Braveheart, despite its major historical inaccuracies; the Holy Isle and Evensong


The group at York Minister

by Sr. Eileen Quinlan, SND, Ph.D., ’74, professor of English/communication

Wednesday was another sunny, clear day for traveling as we moved south from Scotland to England.

As we drove, our ACIS tour manager, Paul Daly, told us about 20 years of British history on Brexit and the very-connected issue of Scottish independence. Curiously, some folks think that the Mel Gibson film "Braveheart" about William Wallace—despite its major historical inaccuracies—was the emotional trigger for some of today's issues.


The Norman and Plantagenet kings who ruled till the cathedral was completed are depicted on the screen between the choir and the nave. This is William the Conqueror to King John.

Our southbound route hugged the coast of the North Sea, where the U.K. has built many wind farms. We stopped at Bamburgh Castle on the coast, caught a glimpse of Lindisfarne (the Holy Isle) and then visited the ancient cathedral in Durham, where the Lindisfarne Book of the Gospels is housed.


Notre Dame learns politics and prayer in the U.K. (far left), with Evensong in the choir at York Minster.

In York, we had the afternoon to see York Minster, which is the ancient cathedral of the region, as well as to do some shopping. Many of us attended Evensong, which was led by clergy of the Minster and sung by about 16 girl choristers, who are perhaps 8 to 14 years of age, accompanied by organ.

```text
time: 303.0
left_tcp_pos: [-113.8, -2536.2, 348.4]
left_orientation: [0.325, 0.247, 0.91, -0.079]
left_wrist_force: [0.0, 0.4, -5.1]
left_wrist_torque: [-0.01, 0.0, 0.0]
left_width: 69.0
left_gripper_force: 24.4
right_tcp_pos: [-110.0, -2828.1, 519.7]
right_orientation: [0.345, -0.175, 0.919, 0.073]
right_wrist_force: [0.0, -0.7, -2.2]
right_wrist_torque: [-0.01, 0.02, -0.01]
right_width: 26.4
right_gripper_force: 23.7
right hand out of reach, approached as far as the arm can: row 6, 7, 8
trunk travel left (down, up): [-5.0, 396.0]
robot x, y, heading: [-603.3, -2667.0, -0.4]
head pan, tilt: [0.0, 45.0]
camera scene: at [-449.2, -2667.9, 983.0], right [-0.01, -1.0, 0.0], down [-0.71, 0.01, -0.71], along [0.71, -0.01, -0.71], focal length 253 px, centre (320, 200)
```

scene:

The final hymn was part of a Pergolesi "Stabat Mater." Their voices, and faces, were exquisite.

The center of York still shows its medieval roots, with narrow cobbled streets, a broad market square, the Castle and the towers of the enormous minster looming over the town.

After dinner in the city, we walked back to our hotel through The Shambles, a narrow, curved street which had been the home of the butchers in the Middle Ages, and where the home of St. Margaret Clitherow is now a small shrine chapel.